The Midwife is a difficult read that may tempt readers because of its setting. I enjoyed the elements of local witchcraft that Wild-Eye swears by and the descriptions of the landscape. Kettu is a skilled writer, able to keep multiple fully-realized threads going and working together. The violence, however, was graphic and misogynistic to a point that almost led me to give up. So, caveat lector.

I received a free copy of this book from NetGalley for review consideration. It will be released 11 October 2016.

The Rabbit Back Literature Society, by Pasi Ilmari Jääskeläinen

I imagine that authors dread the question “Where do you get your ideas?” as much as I dread the question “What’s your favorite book?” Inspiration is as personal as trying to identify a favorite story. In fact, I suspect that answer to both questions is similar. Where do you get your ideas? Everywhere. What’s your favorite book? Most of them. That said, Pasi Ilmari Jääskeläinen has turned the question of where writers get their ideas into a sinister tale of vampiric writers and the creatures that haunt them in in The Rabbit Back Literature SocietyThis edition was translated by Lola M. Rogers.

Ella Malina is a substitute teacher in Rabbit Back, Finland, a town with a stunning literary reputation. It’s the home of Laura White, an internationally celebrated children’s author. White is also the head of the Rabbit Back Literature Society, a group of nine writers she mentored as children. The writers have gone on to success in most genres. They are reclusive; White doesn’t give interviews. But there’s a chance that someone will become the tenth member of the society. Being invited to join is an almost certain guarantee of literary success. Decades have gone by, however, since anyone has joined the society. It’s the long shot of all long shots that Ella is invited to join after White reads Ella’s story in the local paper.
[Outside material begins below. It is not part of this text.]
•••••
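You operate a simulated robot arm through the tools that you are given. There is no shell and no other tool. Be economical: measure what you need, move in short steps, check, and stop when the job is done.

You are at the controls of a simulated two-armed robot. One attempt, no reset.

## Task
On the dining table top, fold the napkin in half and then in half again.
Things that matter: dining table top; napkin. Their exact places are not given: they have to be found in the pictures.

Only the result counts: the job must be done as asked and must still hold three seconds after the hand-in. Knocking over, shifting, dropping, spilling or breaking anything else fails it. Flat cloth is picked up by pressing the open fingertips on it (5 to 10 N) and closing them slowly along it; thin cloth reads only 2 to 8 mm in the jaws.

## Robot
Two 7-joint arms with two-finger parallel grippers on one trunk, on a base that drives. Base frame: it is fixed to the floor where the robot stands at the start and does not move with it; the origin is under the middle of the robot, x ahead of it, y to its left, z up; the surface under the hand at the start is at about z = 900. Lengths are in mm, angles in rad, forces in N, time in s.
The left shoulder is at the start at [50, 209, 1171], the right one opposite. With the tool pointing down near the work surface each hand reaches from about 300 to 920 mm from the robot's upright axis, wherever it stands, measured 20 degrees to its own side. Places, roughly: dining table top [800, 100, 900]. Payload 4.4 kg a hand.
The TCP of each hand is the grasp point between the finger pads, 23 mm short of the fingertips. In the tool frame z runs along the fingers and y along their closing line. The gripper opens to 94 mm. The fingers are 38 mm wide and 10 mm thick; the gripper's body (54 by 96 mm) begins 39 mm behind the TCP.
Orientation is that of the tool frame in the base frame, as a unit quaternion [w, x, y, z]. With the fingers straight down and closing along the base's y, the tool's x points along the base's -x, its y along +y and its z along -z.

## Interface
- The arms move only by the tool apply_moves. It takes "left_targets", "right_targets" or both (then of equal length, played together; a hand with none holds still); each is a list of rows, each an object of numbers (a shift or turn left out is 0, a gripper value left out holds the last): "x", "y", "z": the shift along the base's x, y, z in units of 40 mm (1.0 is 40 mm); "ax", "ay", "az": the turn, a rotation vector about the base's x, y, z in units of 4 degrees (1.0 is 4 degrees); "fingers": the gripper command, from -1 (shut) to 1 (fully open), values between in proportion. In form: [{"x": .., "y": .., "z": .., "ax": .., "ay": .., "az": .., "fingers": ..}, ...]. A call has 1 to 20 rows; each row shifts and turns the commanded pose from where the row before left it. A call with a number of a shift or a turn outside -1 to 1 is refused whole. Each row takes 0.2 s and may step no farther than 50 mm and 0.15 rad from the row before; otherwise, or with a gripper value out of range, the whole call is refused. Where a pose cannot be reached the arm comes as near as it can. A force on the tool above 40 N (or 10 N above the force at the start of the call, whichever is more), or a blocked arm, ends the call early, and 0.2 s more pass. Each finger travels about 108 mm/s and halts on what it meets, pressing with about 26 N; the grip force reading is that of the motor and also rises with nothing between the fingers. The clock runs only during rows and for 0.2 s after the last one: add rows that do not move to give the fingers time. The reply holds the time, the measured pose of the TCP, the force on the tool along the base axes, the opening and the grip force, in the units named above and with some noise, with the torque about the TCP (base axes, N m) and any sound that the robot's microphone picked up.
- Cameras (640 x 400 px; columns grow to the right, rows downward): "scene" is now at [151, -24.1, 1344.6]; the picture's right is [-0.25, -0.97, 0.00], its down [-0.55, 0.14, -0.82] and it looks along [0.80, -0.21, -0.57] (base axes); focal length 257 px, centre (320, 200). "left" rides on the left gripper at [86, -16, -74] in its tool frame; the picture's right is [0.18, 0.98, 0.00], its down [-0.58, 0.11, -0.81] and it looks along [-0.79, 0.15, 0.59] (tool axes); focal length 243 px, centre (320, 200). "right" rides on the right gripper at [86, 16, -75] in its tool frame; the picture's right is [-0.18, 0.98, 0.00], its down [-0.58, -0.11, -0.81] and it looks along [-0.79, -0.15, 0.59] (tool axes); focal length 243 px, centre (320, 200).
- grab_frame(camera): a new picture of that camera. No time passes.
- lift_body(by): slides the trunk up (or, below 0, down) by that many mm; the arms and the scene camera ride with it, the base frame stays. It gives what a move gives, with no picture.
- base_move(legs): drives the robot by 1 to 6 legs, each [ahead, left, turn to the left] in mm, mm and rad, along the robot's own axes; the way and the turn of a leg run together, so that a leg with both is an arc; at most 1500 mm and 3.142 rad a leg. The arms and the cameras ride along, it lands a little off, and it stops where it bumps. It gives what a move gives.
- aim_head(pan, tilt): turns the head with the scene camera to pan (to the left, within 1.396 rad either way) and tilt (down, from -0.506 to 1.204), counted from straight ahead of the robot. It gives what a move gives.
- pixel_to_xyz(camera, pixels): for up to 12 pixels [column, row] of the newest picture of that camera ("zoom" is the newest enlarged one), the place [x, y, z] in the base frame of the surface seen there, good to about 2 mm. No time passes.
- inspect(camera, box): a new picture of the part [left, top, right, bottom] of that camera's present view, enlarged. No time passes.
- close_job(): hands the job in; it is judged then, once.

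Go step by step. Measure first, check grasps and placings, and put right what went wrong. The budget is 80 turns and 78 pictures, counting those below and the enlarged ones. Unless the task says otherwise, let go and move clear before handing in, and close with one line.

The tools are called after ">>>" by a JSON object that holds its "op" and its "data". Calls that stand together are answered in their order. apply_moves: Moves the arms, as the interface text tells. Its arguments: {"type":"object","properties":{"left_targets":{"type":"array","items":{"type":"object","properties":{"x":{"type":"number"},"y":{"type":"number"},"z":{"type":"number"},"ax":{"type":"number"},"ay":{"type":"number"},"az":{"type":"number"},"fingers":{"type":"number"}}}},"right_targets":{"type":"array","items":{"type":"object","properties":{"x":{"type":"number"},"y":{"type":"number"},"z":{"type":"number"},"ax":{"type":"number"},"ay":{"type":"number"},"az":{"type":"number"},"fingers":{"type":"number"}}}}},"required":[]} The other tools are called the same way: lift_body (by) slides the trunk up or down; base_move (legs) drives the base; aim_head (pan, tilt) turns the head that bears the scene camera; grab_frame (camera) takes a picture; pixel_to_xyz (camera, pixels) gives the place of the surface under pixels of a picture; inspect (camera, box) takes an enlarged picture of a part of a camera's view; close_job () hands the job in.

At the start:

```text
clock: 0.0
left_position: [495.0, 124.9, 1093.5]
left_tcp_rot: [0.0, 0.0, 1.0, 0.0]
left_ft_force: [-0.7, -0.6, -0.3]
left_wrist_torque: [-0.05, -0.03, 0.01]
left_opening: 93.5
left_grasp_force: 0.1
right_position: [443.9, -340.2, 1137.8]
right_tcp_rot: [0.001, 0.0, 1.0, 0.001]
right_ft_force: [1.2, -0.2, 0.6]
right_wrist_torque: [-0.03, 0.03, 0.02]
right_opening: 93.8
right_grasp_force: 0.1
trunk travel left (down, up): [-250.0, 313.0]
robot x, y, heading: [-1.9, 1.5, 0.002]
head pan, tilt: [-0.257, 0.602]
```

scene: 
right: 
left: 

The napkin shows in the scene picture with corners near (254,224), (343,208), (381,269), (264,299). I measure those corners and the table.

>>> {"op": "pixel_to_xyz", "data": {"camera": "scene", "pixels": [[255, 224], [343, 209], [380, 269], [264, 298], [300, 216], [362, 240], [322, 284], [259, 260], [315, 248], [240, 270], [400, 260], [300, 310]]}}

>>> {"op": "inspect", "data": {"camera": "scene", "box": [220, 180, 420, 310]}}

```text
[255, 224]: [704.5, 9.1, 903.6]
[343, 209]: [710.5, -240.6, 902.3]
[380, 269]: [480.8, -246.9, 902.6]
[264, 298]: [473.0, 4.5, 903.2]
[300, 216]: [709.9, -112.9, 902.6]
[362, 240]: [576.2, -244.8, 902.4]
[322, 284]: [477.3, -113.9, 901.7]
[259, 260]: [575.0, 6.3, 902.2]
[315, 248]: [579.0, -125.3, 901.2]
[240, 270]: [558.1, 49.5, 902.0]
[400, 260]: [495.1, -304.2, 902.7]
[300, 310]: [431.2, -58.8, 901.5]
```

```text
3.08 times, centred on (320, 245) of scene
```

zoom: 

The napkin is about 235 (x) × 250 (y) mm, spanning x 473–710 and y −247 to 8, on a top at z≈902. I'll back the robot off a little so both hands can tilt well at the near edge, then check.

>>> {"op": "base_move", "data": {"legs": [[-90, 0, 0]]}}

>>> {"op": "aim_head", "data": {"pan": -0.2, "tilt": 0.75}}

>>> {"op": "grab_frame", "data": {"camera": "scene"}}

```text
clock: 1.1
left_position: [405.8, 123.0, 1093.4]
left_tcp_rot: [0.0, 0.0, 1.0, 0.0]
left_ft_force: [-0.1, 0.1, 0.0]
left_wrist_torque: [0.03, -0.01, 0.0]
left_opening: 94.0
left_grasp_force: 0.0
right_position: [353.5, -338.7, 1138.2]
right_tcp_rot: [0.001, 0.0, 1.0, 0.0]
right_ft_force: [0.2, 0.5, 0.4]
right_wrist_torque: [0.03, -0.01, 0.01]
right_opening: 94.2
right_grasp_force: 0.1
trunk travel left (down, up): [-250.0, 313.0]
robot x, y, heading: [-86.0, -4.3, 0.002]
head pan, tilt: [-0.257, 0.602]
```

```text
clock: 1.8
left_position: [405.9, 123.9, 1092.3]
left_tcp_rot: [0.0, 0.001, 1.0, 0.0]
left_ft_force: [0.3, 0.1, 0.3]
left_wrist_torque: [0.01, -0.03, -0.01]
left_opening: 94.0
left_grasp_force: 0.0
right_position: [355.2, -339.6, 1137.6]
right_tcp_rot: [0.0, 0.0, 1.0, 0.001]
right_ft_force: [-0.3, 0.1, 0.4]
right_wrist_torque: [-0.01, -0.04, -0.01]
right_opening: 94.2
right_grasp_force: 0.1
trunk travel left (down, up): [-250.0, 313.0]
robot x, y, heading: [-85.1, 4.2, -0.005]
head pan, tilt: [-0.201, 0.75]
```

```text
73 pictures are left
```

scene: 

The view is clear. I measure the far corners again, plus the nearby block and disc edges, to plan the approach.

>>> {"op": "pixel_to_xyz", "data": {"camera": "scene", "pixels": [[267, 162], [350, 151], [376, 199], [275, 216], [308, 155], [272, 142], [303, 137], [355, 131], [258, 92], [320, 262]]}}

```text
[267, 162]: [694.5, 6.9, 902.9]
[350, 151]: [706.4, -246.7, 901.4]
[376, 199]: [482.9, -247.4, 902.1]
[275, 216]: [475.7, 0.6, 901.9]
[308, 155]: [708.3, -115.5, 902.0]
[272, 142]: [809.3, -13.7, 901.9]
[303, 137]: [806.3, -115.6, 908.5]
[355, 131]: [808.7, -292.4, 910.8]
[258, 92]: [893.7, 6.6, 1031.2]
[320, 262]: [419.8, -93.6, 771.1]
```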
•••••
The Rabbit Back Literature Society has no straight plot lines, it seems. Just when I thought I was figuring out where it was taking me, the plot would take a sharp left turn into something new—usually something sinister. The beginning of the book made me think the book was about a woman, Ella, losing her father to Alzheimer’s. Then Ella was invited into the society. Then White disappears and Ella’s literary hopes disappear.

The book settles down (a bit) after the first half, after Ella decides to return to what she does best: literary research. She uses the Society’s Game against the members to get information about their earliest days and find out about the missing tenth member that no one talks about. The Game is essentially interrogation. The challenger asks the challenged a question. The challenger is allowed to hurt and drug the challenged to get the whole truth out of them. Then the roles are reversed.

It doesn’t take long for Ella—and us readers—to work out that the Game is the source of quite a lot of the Society member’s work. Through interrogation about the most intimate and sensitive topics, the writers glean feelings and memories that they will put into their next projects. Under White’s tutelage, the writers have become permanent outsiders. It seems they can only observe. While at the local grocery store, Ella runs into one of the writers, who tells her:

But if you want to find characters for a book, this is a good place to do it, as I’m sure you’ve noticed. I found bits of a serial killer’s mother, half a hero’s lover, and three whole peripheral characters today. A nice haul. (n.p.*)

When I read these lines, I was strongly reminded of all the fearful jokes I’ve seen about writers. “Be careful! Or you’ll end up in my novel!”

I found the writers’ isolation and methods very interesting,  but the supernatural elements that are hinted at throughout the book only really come into play near the end of the book. I’m still not sure how I feel about how Jääskeläinen ultimately used them other than that I wanted more Finnish folklore. This sounds like I think this novel has missteps, but that’s not quite true. The Rabbit Back Literature Society works and I enjoyed it. It just didn’t go in the direction I wanted; that’s hardly the book’s fault.


* 2015 kindle edition by Pushkin Press.